"Märkte haben Fingerzeig verstanden" EZB bereitet Zinswende vor
24.03.2011, 12:41 UhrDie Ereignisse in Japan verschieben laut EZB-Chefvolkswirt Stark die Koordinaten für eine Zinswende in der Eurozone nicht grundsätzlich. Betrachte man das Gesamtbild, sei der Inflationsausblick unverändert.
Die EZB sendet immer stärkere Signale für eine baldige Zinswende aus. Chefvolkswirt Jürgen Stark redete im "Wall Street Journal" (WSJ) einer baldigen geldpolitischen Straffung das Wort: "Wir müssen aufpassen, dass wir die Zinsen nicht zu lange zu niedrig halten." Die Märkte hätten den entsprechenden Fingerzeig der Europäischen Zentralbank "recht verstanden". Stark verwies ausdrücklich darauf, dass die EZB das Zinsniveau zuletzt nicht mehr wie in den Monaten zuvor als angemessen bezeichnet habe.
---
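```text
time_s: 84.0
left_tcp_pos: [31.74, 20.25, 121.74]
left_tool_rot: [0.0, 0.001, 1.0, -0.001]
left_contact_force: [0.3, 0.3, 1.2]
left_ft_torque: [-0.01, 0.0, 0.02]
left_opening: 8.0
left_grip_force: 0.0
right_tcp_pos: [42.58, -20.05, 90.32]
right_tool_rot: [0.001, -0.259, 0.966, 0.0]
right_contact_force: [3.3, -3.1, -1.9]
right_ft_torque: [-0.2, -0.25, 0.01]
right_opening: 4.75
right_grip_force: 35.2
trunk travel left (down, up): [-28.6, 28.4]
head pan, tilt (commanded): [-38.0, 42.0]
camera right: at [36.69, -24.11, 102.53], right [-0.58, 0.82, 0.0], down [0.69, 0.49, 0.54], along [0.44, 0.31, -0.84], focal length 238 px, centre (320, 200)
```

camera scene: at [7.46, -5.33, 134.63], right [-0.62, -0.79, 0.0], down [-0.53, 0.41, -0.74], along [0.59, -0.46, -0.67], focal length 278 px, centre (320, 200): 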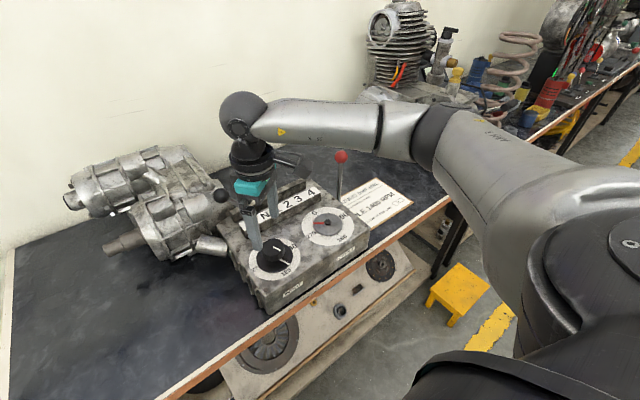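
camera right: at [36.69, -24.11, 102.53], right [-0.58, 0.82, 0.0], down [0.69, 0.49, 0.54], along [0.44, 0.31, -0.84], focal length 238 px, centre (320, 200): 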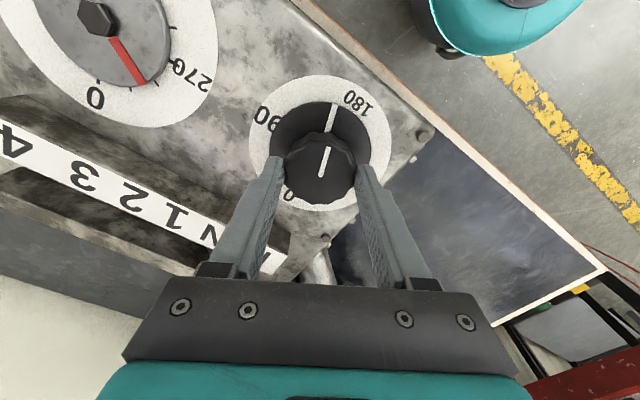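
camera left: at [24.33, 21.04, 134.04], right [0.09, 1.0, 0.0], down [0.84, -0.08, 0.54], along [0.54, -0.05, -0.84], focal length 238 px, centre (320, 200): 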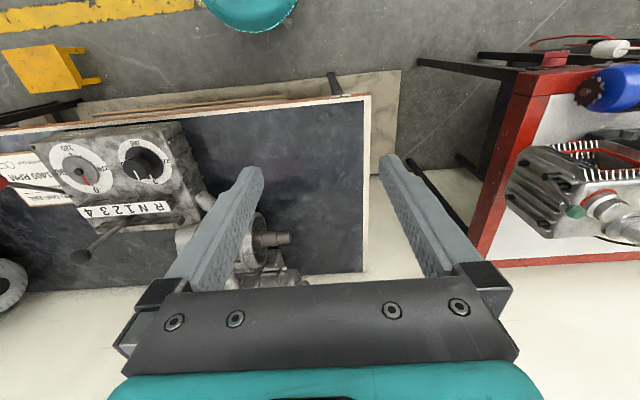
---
In einem Gespräch mit der japanischen Zeitung "Nikkei" wies Stark darauf hin, dass sich durch Fukushima mittelfristige sogar zusätzliche Inflationsrisiken ergeben könnten: "Japan wird möglicherweise Atomkraft durch andere Energieträger wie Öl oder Erdgas ersetzen. Das könnte die globalen Rohstoffpreise anheizen". Betrachte man das Gesamtbild, habe sich der Inflationsausblick für die Eurozone somit nicht verändert.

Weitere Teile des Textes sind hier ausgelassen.